9.Entire Agreement. This Amendment and the other documents referred to herein contain the entire agreement between the Borrower and the Lender with respect to the subject matter hereof, superseding all previous communications and negotiations, and no representation, undertaking, promise or condition concerning the subject matter hereof shall be binding upon the Lender unless clearly expressed in this Amendment or in the other documents referred to herein.

10.Miscellaneous. The provisions of this Amendment shall inure to the benefit of and be binding upon any successor to any of the parties hereto. All agreements, representations and warranties made herein shall survive the execution of this Amendment and the making of the loans under the Credit Agreement, as so amended. This Amendment shall be governed by and construed in accordance with the internal laws of the State of California. This Amendment may be signed in any number of counterparts with the same effect as if the signatures thereto and hereto were upon the same instrument. This Amendment is solely for the benefit of the parties hereto and their permitted successors and assigns. No other person or entity shall have any rights under, or because of the existence of, this Amendment.







IN WITNESS WHEREOF, this Amendment has been duly executed as of the day and year first above written.

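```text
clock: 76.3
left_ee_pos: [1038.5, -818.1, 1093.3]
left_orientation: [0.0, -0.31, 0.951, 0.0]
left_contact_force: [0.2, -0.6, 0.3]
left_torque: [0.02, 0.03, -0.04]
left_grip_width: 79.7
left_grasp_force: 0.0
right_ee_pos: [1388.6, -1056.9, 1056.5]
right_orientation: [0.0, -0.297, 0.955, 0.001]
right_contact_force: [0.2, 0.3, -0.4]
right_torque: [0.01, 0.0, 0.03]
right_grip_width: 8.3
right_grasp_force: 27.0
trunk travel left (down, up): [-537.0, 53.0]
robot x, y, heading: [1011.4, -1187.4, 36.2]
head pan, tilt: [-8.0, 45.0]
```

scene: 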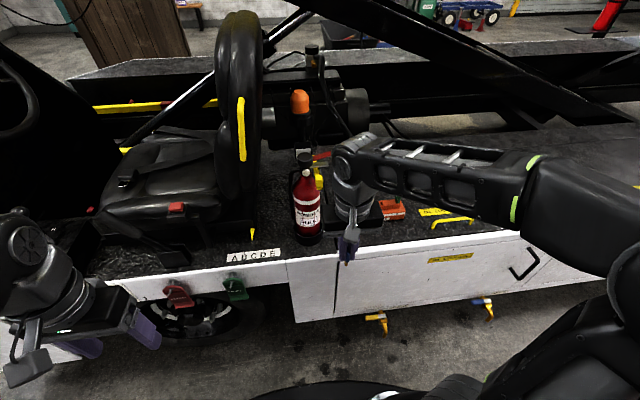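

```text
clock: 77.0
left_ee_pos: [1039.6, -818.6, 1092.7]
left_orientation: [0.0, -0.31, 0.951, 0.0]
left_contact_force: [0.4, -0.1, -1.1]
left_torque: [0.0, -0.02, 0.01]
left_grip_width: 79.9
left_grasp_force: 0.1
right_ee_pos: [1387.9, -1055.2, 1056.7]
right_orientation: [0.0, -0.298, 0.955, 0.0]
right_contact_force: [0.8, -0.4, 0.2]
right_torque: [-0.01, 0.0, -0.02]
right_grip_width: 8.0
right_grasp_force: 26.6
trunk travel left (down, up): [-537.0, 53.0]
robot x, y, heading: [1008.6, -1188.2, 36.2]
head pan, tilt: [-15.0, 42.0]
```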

SERVICESOURCE INTERNATIONAL, INC.


By: /s/ASHLEY F. JOHNSON
Name: ASHLEY F. JOHNSON
Title: CFO


JPMORGAN CHASE BANK, N.A.


By:    /s/JEFFREY A. DEROSA    
Name: JEFFREY A. DEROSA
Title: SVP






CONSENT AND ACKNOWLEDGMENT OF GUARANTOR

The undersigned Guarantor hereby consents to the foregoing Amendment No. 3 to Credit Agreement and Consent, and agrees that its Guaranty dated as of July 5, 2012, in favor of the Lender, and all collateral and security therefor, shall remain in full force and effect notwithstanding the amendments made above.
Dated: January 21, 2014.     SERVICESOURCE DELAWARE, INC.